Docket: 2010-1522(IT)G
BETWEEN:
BALBIR KAUR BASI,
Appellant,
and
HER MAJESTY THE QUEEN,
Respondent.
____________________________________________________________________
Appeals heard
on September 12, 13 and 14, 2012,
at Victoria, British Columbia
Before: The Honourable
Justice Wyman W. Webb
Appearances:
Counsel for the Appellant:
|
Kash
Basi
|
Counsel for the Respondent:
|
Whitney Dunn
|
____________________________________________________________________
JUDGMENT
The Appellant’s appeals from the reassessments
issued in relation to her 2003 and 2005 taxation years are allowed and the
matter is referred back to the Minister of National Revenue for reconsideration
and reassessment on the basis that:
(a)
the Appellant realized
a capital loss of $289,110.78 in 2003;
(b)
in determining the
amount of the capital gain realized by the Appellant on the disposition of her
property located at 918-920 Shearwater Avenue, Victoria, British Columbia, in
2003, the Appellant’s proceeds of disposition were $320,000;
(c)
the Appellant realized
a capital loss of $119,194.33 in 2005; and
(d)
in determining the
amount of the capital gain realized by the Appellant on the disposition of her
property located at 2714 Quadra Street, Victoria, British Columbia, in 2005,
the Appellant’s proceeds of disposition were $550,000.
The parties shall have until November 30,
2012 to reach an agreement on the amount of costs that will be paid by the
Respondent to the Appellant, failing which the issue of the amount of costs
that will be paid by the Respondent to the Appellant shall be determined based
on written submissions of the parties, such submissions to be made by the
Appellant by January 25, 2013, by the Respondent by February 28, 2013 and
any additional submissions by the Appellant by March 15, 2013.
Signed at Ottawa, Canada, this 3rd day of October, 2012.
“Wyman W. Webb”
Citation: 2012TCC345
Date: 20121003
Docket: 2010-1522(IT)G
BETWEEN:
BALBIR KAUR BASI,
Appellant,
and
HER MAJESTY THE QUEEN,
Respondent.
REASONS FOR JUDGMENT
Webb J.
[1]
At the commencement of
the hearing of the Appeal, counsel for both parties indicated that the parties
had reached an agreement that the Appellant had realized a capital loss of
$289,110.78 in 2003 and a capital loss of $119,194.33 in 2005. The only
remaining issues for the hearing were:
(a)
a determination of the
Appellant’s proceeds of disposition from the sale of her property located at 918-920 Shearwater Ave., Victoria, B.C. (the “Shearwater Property”) in 2003; and
(b)
a determination of the
Appellant’s proceeds of disposition from the sale of her property located at 2714 Quadra St., Victoria, B.C. (the “Quadra Property”) in 2005.
[2]
The Appellant is over
75 years old and now has limited income.
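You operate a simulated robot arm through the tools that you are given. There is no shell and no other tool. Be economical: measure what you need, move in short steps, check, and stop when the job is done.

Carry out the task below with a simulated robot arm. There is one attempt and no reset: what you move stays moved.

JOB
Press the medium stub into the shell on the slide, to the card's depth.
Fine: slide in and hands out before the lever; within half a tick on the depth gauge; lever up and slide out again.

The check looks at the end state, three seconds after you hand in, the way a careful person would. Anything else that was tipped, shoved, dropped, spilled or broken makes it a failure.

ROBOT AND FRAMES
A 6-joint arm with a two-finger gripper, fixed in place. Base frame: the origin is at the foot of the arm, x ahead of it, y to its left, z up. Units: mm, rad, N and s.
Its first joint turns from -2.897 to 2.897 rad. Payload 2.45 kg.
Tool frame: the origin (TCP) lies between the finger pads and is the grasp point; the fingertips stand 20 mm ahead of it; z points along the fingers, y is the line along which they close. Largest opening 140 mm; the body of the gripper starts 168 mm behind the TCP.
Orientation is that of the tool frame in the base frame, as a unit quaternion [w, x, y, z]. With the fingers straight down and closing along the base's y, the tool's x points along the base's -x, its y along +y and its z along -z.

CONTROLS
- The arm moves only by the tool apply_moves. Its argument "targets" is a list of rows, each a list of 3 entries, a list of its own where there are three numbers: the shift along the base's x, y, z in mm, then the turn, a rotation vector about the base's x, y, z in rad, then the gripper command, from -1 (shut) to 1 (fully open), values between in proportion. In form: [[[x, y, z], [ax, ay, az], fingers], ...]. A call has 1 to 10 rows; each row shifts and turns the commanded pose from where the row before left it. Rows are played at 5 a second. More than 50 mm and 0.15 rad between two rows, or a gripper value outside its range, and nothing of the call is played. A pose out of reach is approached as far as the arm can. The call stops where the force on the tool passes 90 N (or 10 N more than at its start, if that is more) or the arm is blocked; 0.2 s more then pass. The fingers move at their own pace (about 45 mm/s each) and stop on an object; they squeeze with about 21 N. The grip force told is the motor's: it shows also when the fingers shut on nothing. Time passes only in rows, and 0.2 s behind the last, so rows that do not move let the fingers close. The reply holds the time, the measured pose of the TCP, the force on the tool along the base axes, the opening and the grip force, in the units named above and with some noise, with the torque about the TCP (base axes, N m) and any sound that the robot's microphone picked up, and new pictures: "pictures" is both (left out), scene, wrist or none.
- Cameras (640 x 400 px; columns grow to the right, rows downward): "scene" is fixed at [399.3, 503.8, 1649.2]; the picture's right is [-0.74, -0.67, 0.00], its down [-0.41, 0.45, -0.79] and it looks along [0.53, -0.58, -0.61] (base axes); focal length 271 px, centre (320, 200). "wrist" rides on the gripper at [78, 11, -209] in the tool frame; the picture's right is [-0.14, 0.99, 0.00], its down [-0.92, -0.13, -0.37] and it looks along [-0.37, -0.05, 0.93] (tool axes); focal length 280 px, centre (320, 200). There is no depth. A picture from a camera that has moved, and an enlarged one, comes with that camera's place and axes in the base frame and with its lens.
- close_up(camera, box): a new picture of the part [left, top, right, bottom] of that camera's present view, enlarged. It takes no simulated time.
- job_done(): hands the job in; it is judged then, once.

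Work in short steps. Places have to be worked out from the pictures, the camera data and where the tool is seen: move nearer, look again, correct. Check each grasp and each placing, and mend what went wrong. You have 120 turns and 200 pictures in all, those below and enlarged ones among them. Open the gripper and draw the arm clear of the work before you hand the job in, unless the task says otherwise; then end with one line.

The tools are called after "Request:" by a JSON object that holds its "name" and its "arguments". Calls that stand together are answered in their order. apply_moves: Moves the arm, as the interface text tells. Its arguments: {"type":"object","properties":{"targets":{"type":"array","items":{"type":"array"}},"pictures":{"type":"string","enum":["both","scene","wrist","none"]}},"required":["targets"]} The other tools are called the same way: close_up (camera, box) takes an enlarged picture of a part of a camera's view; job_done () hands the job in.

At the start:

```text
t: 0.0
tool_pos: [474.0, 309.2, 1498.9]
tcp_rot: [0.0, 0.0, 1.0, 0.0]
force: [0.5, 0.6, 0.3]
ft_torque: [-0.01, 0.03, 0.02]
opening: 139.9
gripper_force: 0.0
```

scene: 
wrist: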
As a result of certain investments
that did not work out, the Appellant owed approximately $500,000 to Terrapin
Mortgage Investment Corp. in 2003. This liability could only be satisfied if
the Appellant’s properties were sold. The Appellant reached an agreement with
Terrapin Mortgage Investment Corp. that the Appellant would be permitted to
sell her properties instead of Terrapin Mortgage Investment Corp. selling the
properties under a judgment. Included in the properties that were sold were the
Shearwater Property and the Quadra Property. As a result of the Appellant
selling her properties to satisfy her liability to Terrapin Mortgage Investment
Corp., the Appellant lost everything.
The Shearwater Property
[3]
The Shearwater Property
was a rental property that consisted of two units. At the time that this
property was to be sold, one of the units was vacant. Some work had to be done
on the building before it could be sold. The work started with the vacant unit.
The Appellant’s sons helped with the renovations but the main work on the
renovations was done by Jagtar Phagura, who was in the business of developing
properties. At some point during the renovations, Jagtar Phagura entered into
an agreement to purchase this property for $320,000. A copy of the agreement of
purchase and sale was introduced at the hearing. Before the closing of the
purchase of this property, Jagtar Phagura agreed to sell this property to Peter Dosanjh
for $340,000. A copy of this agreement of purchase and sale was also introduced
at the hearing.
[4]
Included with the
Appellant’s documents is also an assignment by Peter Dosanjh to Ronald
Millard of his right to purchase the Shearwater Property. The ultimate
purchaser of the property was 678664 B.C. Ltd.
[5]
At the closing, the
conveyance was made by the Appellant to 678664 B.C. Ltd. and the closing documents
reflect a purchase price of $340,000. Assuming that on the assignments from
Peter Dosanjh to Ronald Millard and from Ronald Millard to 678664 B.C. Ltd.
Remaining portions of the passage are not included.